Дом маленький — одна небольшая комната. В ней восемь или десять человек. Конечно, тут Кнуд, который забавляется тем, что потихоньку щекочет мужчин между ног. Затем следует отметить Шарлотту — она вроде Цецилии (матери Олаби) — старая исполнительница еще более старинных песен. Зная, как я люблю ее пение, она сразу же запевает. "Ия, ия, ия" — это припев большинства ее песен, песен настоящих с мелодией и ритмом, со словами, имеющими смысл. Она заставила меня петь вместе с ней и танцевать. Шарлотта пела много. Все смеялись. Сморщенная, беззубая карга, но ее дикое, воодушевленное пение поразительно.
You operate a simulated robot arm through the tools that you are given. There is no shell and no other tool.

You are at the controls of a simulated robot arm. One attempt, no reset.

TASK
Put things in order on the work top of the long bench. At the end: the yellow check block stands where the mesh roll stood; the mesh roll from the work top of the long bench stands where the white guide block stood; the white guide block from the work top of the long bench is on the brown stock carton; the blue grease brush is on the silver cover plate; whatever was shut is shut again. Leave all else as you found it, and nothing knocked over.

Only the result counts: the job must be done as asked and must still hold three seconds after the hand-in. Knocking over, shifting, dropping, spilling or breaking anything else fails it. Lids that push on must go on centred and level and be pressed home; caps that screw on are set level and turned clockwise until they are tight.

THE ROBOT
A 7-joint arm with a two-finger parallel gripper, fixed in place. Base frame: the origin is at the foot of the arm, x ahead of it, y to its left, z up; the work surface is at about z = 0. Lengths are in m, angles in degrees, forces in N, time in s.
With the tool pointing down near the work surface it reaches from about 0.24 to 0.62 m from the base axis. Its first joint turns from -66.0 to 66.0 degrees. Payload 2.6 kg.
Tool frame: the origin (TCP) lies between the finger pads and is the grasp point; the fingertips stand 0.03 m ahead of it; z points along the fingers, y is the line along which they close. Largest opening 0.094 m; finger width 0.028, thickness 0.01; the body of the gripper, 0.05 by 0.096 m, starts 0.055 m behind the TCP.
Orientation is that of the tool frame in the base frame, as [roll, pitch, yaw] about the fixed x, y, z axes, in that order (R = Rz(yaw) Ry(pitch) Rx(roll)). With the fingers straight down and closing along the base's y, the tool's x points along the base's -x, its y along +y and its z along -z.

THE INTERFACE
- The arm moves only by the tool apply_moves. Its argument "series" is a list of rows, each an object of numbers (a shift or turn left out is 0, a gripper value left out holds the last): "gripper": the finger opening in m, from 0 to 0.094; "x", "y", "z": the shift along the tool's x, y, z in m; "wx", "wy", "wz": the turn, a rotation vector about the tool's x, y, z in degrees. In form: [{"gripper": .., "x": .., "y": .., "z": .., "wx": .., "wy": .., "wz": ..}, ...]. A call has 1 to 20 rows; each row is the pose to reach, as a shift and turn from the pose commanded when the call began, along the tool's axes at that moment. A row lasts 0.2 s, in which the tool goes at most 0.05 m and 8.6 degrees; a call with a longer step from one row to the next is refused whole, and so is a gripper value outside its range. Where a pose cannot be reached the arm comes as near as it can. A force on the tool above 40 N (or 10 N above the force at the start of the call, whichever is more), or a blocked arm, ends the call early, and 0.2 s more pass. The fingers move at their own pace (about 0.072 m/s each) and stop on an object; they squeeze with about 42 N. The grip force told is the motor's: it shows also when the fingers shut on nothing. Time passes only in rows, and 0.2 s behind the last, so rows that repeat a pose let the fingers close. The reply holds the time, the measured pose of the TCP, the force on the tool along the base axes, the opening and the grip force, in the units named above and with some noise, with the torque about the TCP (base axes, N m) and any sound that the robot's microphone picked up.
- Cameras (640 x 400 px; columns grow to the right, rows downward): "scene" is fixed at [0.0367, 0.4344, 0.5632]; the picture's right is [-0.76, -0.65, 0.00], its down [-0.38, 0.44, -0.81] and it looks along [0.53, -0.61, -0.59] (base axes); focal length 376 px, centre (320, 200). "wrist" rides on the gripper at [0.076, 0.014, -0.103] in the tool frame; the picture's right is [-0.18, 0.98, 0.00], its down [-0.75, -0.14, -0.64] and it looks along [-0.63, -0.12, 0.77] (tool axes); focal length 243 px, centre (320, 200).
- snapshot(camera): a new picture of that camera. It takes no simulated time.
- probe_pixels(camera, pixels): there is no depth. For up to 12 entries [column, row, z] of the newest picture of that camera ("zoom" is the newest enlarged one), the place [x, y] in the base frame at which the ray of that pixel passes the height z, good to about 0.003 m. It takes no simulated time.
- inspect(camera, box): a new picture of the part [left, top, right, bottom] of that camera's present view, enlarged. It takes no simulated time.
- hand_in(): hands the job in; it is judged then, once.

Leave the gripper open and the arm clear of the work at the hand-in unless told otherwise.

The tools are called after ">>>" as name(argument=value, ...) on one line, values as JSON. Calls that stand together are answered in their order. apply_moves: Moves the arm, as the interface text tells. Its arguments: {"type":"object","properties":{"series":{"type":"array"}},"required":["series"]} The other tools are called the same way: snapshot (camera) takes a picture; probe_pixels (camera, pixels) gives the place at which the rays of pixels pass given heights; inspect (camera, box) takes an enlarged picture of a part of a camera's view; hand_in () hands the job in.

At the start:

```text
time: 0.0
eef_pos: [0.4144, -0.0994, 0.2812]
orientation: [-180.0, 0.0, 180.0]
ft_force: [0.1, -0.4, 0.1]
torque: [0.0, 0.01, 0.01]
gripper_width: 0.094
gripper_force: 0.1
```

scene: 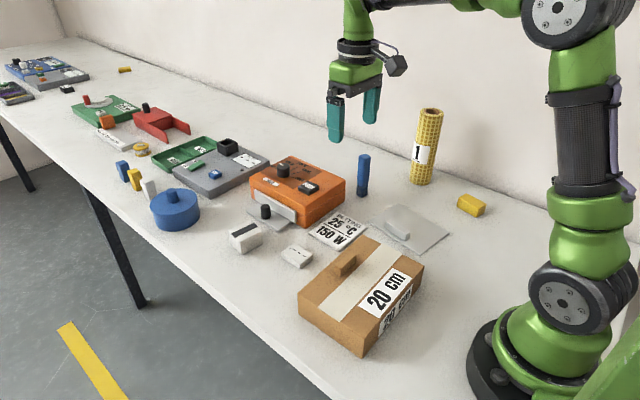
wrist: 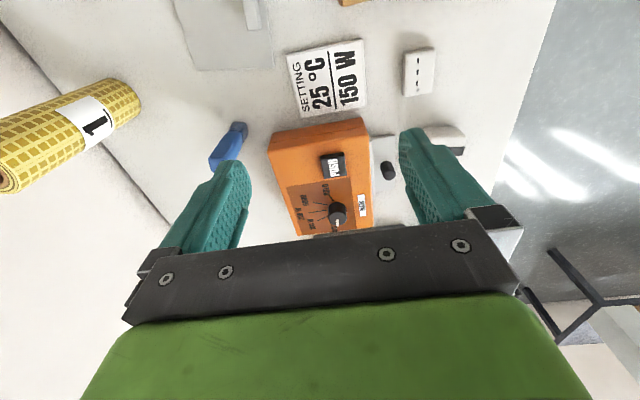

От Нильсенов — в дом помощника пастора. После дома бестирера это лучший дом в поселке, но в нем не очень чисто. Две комнаты и передняя, или летняя кухня, и, конечно, входной тамбур. Картины религиозного содержания. Накрытый стол. Три чашки с блюдцами и блюдо с пирогом. Помощник пастора, Саламина и я (в обществе мы с Саламиной появляемся вместе, за исключением дома Стьернебо). Узкоглазый помощник пастора с неодухотворенным, но умным лицом, довольно славный парень, только малоприметный. Семеро детей. Сегодня день рождения маленькой девочки: повод для кофе. Подарки девочке разложены на тарелке: куски мыла, не новый, но выстиранный носовой платок, коробка с картинками, салфетка, красивые бусы — это от Рудо и Маргреты и жалкая, жестяная брошка — от меня. Помощник пастора — человек преуспевающий, его сыновья уже зарабатывают. Жена его — старая карга со страшными зубами, ух, что за видная женщина!
(На следующий день, в субботу, 19 сентября, пришла шхуна «Хвитфискен», и я отправился на ней в Нугатсиак.)
Снова (я пишу это в Нугатсиаке, сидя в каюте на "Хвитфискене") после отличного перехода в великолепный день — солнце, синее море, золотые, покрытые снегом горы, резкий, холодный, чистый северо-восточный ветер. Мне кажется, что Гренландия — самая прекрасная страна в мире.
[В этот день Павиа раскрыл подлинную сущность моего друга Стьернебо. Может быть, Стьернебо и не заслужил всех эпитетов, которыми наградил его капитан Ольсен: "бродяга, хвастун, трус, вор и лгун", но два последних он заслужил. Только в Нугатсиаке я должен был заниматься более важными делами, чем поступками этого прохвоста. Дневник в дальнейшем расскажет об этом.]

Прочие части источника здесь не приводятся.